Facial recognition technology and how its affecting us.

Technology, evolving everyday getting smarter and smarter in order to ease our daily lives. One such technology is the facial recognition technology. It is the not only a hot brand on the tech market but also on the television front, it has been showcased in Tv shows and movies for years. Like any other technology it grows sophisticatedly and its usage has also expanded accordingly. These sensors have been upgraded to such a level that they can uniquely identify not just faces or animals but every individual fish that it can scans. That is the level of sophistication the facial recognition technology has achieved, but with its expanse it also brings about numerous privacy and civil liberty issues that need to be addressed. The biggest users of this technology worldwide are the Law enforcement departments. The use of this is so blatant that in an estimate around one in every two American has had their photos searched in this manner. Whenever this issue is raised not just in America but in any of the countries that this is so widely used, the authorities use the “we want to prevent atrocities” line, which would be sufficient if it did not come at the price of personal freedom.

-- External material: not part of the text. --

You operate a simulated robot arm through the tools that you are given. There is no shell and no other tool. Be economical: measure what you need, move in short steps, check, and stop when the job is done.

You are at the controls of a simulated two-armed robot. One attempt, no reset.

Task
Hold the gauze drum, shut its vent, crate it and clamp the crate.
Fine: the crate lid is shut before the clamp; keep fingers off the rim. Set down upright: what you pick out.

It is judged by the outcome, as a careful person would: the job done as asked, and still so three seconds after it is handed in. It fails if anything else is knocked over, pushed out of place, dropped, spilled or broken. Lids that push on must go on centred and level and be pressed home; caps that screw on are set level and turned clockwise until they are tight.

Photo by Andrea Piacquadio on Pexels.com

 Many countries have used this extensively but none other than china, the leading brand for infringing people’s right. They use a project called “Skynet” to monitor nearly every person’s movement, which includes whom you meet, where you go and even track all your movement for the past week. What makes this technology even worse is that even though it is still being used it is still a work in progress, which means its error rate is very high with only a measly 20% success rate. Even though this has such a large failure rate, nations worldwide continue to use it. Just a few years back Sri Lankan authorities mistakenly linked a Brown university student to a terrorist attack. With all of these concerns, a public domain company Clearview.ai has launched its services. To put this into perspective, Clearview.ai has collected data from nearly 3 billion images, which to this date is larger than any other facial recognition database on this planet. The founder Hoan Ton-That has scrapped photos from nearly all publicly available domains, and has become a front runner in the worst possible way. With their below the belt techniques and illegal means of acquiring photos of people, the company has also received cease-and-desist order from Facebook, YouTube and twitter this year. However, they have refused to do so and in fact even going so far as to claim that they have a first amendment right to harvest data, which is completely false. What is of a greater concern is that Hoan has previously developed apps like ViddyHo which tricked its users into sharing their emails and then spammed their contacts. Not only this but since its emergence Clearview.ai has tried to pitch itself to white supremacist candidates to ensure their victory. They have even quietly tried to offer their services to entities in Saudi Arabia and the United Arab Emirates who have had a history of human rights violations. With such a large freehand to companies like Clearview.ai we seem to be headed to some dark times indeed.

What could be done to limit these companies are stringent laws to be placed so that companies are required to acquire permission from the person they are collecting data from. We individually cannot do much for this however with a comprehensive nation-wide policy some measure can be taken to ease the illegal flow of information that companies like Clearview.ai seem to obtain.

What happens next is for all of us to see.